Oh well; Chomsky belongs in many ways to a former world and a former generation. We already knew this—even before the Epstein revelations. His analysis of hegemony and the control of information may have explained the 20th century, but it didn't apply so well to the anarchic world of social media and right-wing populism we have entered in the 21st. It was time for the left to move on anyway from people like Chomsky, and even from his Obama-era epigoni like Greenwald. 

A new generation always comes. A new generation of poets took their ranks in the liberal movement—people like Shelley and Byron—even after Wordsworth and Coleridge turned their backs on progress and retreated into reactionary conservatism. 

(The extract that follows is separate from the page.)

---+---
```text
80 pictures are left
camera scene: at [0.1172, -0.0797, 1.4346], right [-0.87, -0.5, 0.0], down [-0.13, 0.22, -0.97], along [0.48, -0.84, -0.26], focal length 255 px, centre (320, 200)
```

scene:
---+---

We shall march prospering,—not thro' his presence;
Songs may inspirit us,—not from his lyre;
as Browning once wrote of Wordsworth, whom he dubbed the "Lost Leader." 

So too, a new generation of leftist commentators has emerged to take the place of people like Chomsky and Greenwald—commentators who are not so easily fooled by the mere outward trappings of populist rhetoric. So, we will fight on, even without the aid of the passing generation. We will "march prospering," even without their presence. 

But still—one could have wished the transition between generations could be a bit less wrenching! One could have wished that Chomsky could go quietly into that good night, with his name and reputation intact—without this disgraceful episode as a capstone to his long career. 

To go from that sacred jail cell with Norman Mailer—with that look of "absolute moral integrity" on his face—which even in my age of disillusionment with the "Chomsky Method," I never once questioned; his "integrity" of all things was one I never doubted—to come at last to this!

"One loss is mine," which "I alone deplore." That "Thus having been, [...] thou shouldst cease to be."